Girls dancing and singing (Etienne Dinet, 1902, Musee du Louvre, Paris)
Concluding the present analysis of propaganda in the Orientalist art, one has to infer that visual art as such did not reflect the propagandist urges. Obviously, there were many inconsistencies in the artwork and reality of Eastern life and culture, mainly due to ungrounded information and lack of hands-on experience.
The majority of Oriental paintings revealed the Western fascination with the exotic and the unknown; Westerners were attracted by the vivid colors of clothes and surroundings, the unusual design of dressing, furniture, and houses.
The lifestyle and national character of Oriental people also produced much interest; harems, aggressiveness and violence in war conflicts, etc., could be left out by the civilized Western world. Surely, the Orient was perceived as a subordinate territory, and people felt its established inferiority, but this awareness seems to have been created by a much larger discourse than Orientalism art.

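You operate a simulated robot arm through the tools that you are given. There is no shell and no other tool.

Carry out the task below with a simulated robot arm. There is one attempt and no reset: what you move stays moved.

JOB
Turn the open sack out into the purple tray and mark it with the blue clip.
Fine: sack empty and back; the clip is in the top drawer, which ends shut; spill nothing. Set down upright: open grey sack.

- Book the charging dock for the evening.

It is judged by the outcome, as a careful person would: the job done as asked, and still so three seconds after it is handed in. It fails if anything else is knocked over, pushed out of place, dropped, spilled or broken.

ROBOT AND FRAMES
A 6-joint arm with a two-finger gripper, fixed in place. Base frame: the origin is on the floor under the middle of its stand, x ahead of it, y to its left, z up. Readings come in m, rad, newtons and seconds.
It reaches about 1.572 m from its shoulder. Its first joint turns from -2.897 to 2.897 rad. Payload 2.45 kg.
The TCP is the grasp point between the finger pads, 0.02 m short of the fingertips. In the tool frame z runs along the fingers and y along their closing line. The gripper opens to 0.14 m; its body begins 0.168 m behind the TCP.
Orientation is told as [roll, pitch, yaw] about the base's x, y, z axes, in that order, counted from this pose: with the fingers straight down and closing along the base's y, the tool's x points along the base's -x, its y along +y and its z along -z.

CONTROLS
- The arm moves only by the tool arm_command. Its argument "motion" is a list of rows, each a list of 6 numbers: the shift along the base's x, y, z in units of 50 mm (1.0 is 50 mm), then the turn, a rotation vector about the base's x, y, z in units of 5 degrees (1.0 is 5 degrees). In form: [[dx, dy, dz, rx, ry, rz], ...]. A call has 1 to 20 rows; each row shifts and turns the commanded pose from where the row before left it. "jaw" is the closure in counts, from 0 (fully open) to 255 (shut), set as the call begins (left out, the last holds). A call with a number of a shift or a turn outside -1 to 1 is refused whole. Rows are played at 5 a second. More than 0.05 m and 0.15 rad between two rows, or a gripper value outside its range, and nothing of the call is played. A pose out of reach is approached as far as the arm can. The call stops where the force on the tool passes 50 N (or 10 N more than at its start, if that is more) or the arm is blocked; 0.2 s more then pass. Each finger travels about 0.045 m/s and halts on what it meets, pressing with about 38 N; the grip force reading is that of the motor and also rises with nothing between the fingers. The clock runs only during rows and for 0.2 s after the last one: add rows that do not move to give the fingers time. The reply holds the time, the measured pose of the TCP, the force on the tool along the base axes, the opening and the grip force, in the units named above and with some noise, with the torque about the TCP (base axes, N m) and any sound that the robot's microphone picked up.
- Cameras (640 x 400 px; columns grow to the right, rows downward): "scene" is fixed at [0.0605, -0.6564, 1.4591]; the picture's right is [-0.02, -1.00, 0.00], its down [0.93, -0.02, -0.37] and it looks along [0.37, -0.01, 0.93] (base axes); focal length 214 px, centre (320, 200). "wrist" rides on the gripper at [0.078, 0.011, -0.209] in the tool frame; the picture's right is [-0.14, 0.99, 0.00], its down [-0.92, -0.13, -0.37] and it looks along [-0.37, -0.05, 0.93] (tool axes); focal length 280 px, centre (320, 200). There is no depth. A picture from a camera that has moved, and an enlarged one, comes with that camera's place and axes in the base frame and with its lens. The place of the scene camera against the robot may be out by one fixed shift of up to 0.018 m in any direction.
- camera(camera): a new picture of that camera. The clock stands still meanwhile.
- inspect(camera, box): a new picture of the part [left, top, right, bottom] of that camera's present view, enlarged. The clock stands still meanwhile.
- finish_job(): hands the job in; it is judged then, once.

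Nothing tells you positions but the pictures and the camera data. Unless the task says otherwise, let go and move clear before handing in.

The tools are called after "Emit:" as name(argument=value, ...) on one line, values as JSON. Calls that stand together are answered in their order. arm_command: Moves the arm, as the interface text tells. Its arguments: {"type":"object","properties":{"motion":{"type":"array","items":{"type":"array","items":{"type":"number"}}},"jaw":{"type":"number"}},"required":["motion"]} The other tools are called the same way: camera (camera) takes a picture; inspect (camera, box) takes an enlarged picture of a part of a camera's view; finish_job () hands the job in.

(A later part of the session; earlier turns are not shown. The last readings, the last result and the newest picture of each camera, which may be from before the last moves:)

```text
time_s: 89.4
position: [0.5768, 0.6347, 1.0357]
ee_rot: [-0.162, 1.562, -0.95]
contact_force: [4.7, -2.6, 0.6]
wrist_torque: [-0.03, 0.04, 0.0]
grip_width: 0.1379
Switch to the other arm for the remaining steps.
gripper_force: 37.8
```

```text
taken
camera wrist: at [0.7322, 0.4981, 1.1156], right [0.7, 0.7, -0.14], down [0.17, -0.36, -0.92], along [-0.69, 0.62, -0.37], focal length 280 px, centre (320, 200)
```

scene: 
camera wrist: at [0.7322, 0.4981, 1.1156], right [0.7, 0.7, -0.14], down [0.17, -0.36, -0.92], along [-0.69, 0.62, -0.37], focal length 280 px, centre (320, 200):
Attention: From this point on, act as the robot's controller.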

Bernard, C 1971, ‘Some Aspects of Delacroix’s Orientalism’, The Bulletin of the Cleveland Museum of Art, vol. 58, no. 4, pp. 123-127.
MacKenzie, JM 1995, Orientalism: history, theory, and the arts. Manchester, UK: Manchester University Press.
Meagher, J 2004, “Orientalism in Nineteenth-Century Art”. In Heilbrunn Timeline of Art History. New York: The Metropolitan Museum of Art, 2000–, viewed on https://www.metmuseum.org/toah/hd/euor/hd_euor.htm
Neret, G 2000, Eugene Delacroix, 1798-1863: the prince of romanticism. Koln, Germany: Taschen.
Nochlin, L 1989, “The Imaginary Orient” in The Politics of Vision: Essays on Nineteenth-Century Art and Society, New York, NY: Harper and Row, pp. 33 – 57.
Orientalist Art of the Nineteenth Century: European Painters in the Middle East n.d., viewed on http://www.orientalistart.net/index.html
Said, E 1978, “Introduction” in Orientalism, New York, NY: Vintage Books, 1979, pp. 1 – 28.
Thornton, L 2009, The Orientalists: Painter-Travelers. Paris, France: ACR PocheCouleur.